It comes as Dorries issued the BBC with an ultimatum, telling bosses at the BBC she would not talk with them about the licence fee settlement until after they put forward reforms to deal with what she perceives to be bias and elitism.

The BBC director-general Tim Davie is now set to make a “significant intervention” on impartiality in the coming weeks.

The National: The Tories want BBC director-general Tim Davie to intervene on impartiality The Tories want BBC director-general Tim Davie to intervene on impartiality

After Dorries made her demands to the BBC, the Times reported a source familiar with the discussion as saying: “They were both stunned and gulped down their tea.

“They thought she was just going to roll over.”

Dorries has insisted the corporation deliver plans to address impartiality, “group think” and “moral superiority” within the BBC.

The Times reported an ally of the minister as saying: “She is fed up of seeing Newsnight and the Today programme leading their bulletins on the stories which make the front page of The Guardian. She thinks there should be much more transparency.”

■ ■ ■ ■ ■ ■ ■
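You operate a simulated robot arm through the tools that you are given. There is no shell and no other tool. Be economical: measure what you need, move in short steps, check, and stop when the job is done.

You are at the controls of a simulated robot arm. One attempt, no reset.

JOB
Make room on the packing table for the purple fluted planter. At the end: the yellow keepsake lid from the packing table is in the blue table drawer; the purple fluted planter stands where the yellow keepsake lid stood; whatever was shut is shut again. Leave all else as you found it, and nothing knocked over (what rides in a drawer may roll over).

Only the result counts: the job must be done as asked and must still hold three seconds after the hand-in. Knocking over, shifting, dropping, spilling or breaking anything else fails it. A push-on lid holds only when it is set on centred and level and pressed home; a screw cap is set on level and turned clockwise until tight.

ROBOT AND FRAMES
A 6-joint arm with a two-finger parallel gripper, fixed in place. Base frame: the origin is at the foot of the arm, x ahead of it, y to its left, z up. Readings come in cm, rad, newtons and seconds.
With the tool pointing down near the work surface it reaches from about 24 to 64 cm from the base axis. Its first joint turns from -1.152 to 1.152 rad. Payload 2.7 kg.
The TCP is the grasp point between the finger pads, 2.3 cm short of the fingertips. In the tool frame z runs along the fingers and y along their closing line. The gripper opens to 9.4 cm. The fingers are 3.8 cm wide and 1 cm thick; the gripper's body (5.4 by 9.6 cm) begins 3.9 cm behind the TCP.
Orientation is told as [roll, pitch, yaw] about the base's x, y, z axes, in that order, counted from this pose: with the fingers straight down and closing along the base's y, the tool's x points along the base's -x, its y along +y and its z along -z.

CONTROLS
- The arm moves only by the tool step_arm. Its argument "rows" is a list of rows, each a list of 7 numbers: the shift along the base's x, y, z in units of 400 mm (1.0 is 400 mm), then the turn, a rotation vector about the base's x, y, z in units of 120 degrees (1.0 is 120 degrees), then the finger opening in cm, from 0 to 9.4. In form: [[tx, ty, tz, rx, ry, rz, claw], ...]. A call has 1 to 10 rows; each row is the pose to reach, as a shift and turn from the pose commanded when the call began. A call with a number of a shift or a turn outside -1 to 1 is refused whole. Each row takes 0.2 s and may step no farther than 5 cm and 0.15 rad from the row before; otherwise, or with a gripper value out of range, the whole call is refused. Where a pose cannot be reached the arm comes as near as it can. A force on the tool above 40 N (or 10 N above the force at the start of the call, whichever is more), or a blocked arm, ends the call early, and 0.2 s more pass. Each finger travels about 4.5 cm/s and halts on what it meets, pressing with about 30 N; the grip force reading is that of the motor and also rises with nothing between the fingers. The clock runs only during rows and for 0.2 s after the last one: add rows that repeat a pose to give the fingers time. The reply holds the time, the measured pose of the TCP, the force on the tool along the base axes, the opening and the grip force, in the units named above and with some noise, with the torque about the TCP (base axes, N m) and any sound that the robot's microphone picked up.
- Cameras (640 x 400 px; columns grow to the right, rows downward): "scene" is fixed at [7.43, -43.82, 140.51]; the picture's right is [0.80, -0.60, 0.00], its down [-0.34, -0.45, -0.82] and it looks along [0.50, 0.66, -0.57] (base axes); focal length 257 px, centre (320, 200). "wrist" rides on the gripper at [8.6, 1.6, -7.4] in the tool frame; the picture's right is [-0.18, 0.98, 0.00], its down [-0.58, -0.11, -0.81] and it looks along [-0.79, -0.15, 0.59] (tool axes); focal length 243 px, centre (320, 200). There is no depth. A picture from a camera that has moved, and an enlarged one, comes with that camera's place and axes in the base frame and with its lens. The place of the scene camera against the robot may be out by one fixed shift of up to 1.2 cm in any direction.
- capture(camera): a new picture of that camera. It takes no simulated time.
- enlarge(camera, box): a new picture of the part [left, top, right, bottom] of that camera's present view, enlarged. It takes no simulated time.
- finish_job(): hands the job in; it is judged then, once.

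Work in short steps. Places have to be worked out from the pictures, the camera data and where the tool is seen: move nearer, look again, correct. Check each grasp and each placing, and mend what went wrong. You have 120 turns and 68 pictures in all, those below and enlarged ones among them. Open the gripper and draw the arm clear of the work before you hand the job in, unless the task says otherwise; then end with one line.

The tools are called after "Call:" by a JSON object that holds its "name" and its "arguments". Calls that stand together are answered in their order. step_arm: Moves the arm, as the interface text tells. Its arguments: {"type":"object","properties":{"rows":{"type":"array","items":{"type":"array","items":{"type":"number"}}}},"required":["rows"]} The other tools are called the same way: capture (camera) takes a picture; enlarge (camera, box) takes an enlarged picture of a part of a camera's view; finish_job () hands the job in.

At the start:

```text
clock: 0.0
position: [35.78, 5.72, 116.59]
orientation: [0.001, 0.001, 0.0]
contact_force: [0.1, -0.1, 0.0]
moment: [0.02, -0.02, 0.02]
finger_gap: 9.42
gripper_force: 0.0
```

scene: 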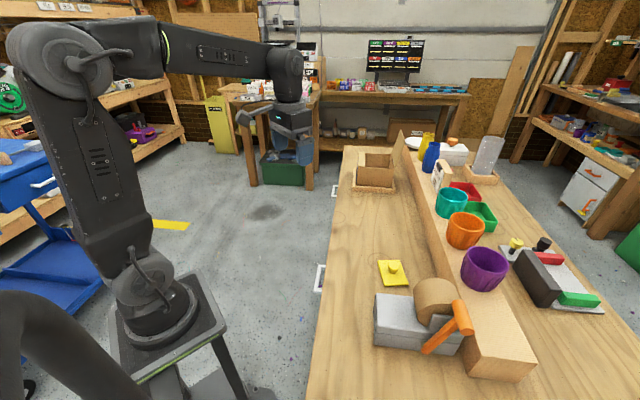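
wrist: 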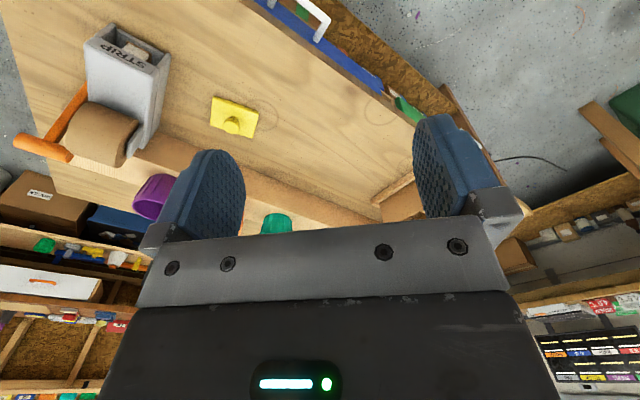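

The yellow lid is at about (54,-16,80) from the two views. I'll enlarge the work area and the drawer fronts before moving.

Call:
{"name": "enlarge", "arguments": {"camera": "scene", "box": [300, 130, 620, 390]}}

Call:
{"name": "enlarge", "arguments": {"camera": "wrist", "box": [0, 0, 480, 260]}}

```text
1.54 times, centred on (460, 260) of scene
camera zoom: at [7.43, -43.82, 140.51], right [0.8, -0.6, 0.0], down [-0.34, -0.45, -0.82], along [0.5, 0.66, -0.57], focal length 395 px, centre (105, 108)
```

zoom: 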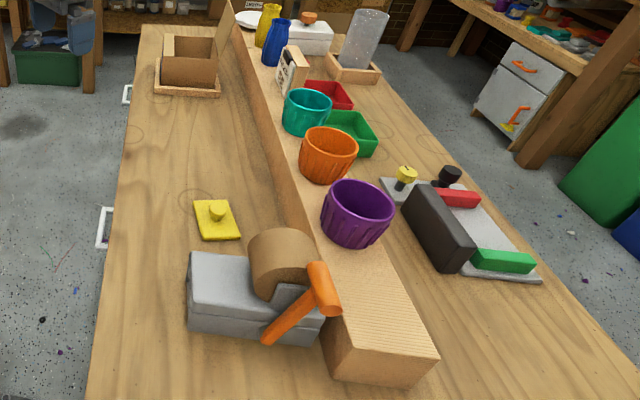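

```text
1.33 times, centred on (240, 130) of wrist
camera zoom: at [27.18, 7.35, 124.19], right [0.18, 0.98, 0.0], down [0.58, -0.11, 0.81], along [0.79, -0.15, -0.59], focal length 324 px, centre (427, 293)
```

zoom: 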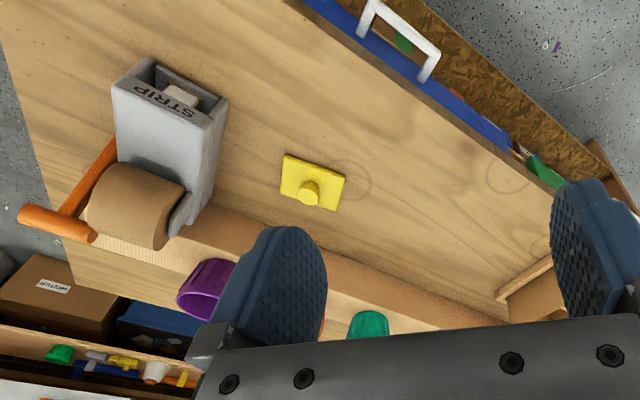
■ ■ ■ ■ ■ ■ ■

Some at the BBC have been angered by the treatment from the Tory government, with one insider reportedly saying: “This is a new secretary of state who perhaps hasn’t realised that the constitutional independence of the BBC means that even at a time — in fact, especially at a time — when the licence fee is being negotiated, it is not the job of party politicians to act like a judge on Strictly, giving marks for the quality of interviews.”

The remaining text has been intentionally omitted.